SET TASKS ::
1. Retype the section of the text to read that opens with "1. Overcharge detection" and closes with "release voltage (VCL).".
2. Continue the text to read that opens with "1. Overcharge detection".

━━━ TEXT TO READ

1. Overcharge detection voltage, overcharge release voltage
(Test condition 1, test circuit 1)
Overcharge detection voltage (VCU) is defined as the voltage between the VDD pin and the VSS pin at which VCO goes
from "H" to "L" when the voltage V1 is gradually increased from the starting condition of V1 = 3.5 V. Overcharge
release voltage (VCL) is defined as the voltage between the VDD pin and the VSS pin at which VCO goes from "L" to
"H" when the voltage V1 is then gradually decreased. Overcharge hysteresis voltage (VHC) is defined as the difference
between overcharge detection voltage (VCU) and overcharge release voltage (VCL).
2. Overdischarge detection voltage, overdischarge release voltage
(Test condition 2, test circuit 2)
Overdischarge detection voltage (VDL) is defined as the voltage between the VDD pin and the VSS pin at which VDO
goes from "H" to "L" when the voltage V1 is gradually decreased from the starting condition of V1 = 3.5 V, V2 = 0 V.

━━━━━━
━━━ RECORDED DATA

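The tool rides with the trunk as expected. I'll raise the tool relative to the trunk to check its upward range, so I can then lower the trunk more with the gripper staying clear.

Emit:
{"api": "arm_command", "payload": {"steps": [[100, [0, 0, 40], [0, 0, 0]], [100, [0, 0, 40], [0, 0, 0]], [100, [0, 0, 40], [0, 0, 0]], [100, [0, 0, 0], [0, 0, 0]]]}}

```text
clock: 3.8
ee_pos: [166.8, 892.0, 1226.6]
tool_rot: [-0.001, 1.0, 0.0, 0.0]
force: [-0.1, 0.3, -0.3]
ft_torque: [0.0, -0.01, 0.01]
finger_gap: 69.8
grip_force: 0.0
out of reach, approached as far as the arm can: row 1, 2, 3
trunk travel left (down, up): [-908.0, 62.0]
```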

━━━━━━

ANSWERS IN ORDER ::
1.
1. Overcharge detection voltage, overcharge release voltage
(Test condition 1, test circuit 1)
Overcharge detection voltage (VCU) is defined as the voltage between the VDD pin and the VSS pin at which VCO goes
from "H" to "L" when the voltage V1 is gradually increased from the starting condition of V1 = 3.5 V. Overcharge
release voltage (VCL) is defined as the voltage between the VDD pin and the VSS pin at which VCO goes from "L" to
"H" when the voltage V1 is then gradually decreased. Overcharge hysteresis voltage (VHC) is defined as the difference
between overcharge detection voltage (VCU) and overcharge release voltage (VCL).

2.
Overdischarge release voltage (VDU) is defined as the voltage between the VDD pin and the VSS pin at which VDO
goes from "L" to "H" when the voltage V1 is then gradually increased. Overdischarge hysteresis voltage (VHD) is
defined as the difference between overdischarge release voltage (VDU) and overdischarge detection voltage (VDL).
3. Discharge overcurrent detection voltage
(Test condition 3, test circuit 2)
Discharge overcurrent detection voltage (VDIOV) is defined as the voltage between the VM pin and the VSS pin whose
delay time for changing VDO from "H" to "L" lies between the minimum and the maximum value of discharge
overcurrent delay time when the voltage V2 is increased rapidly (within 10 μs) from the starting condition of V1 = 3.5 V,
V2 = 0 V.
4. Load short-circuiting detection voltage
(Test condition 3, test circuit 2)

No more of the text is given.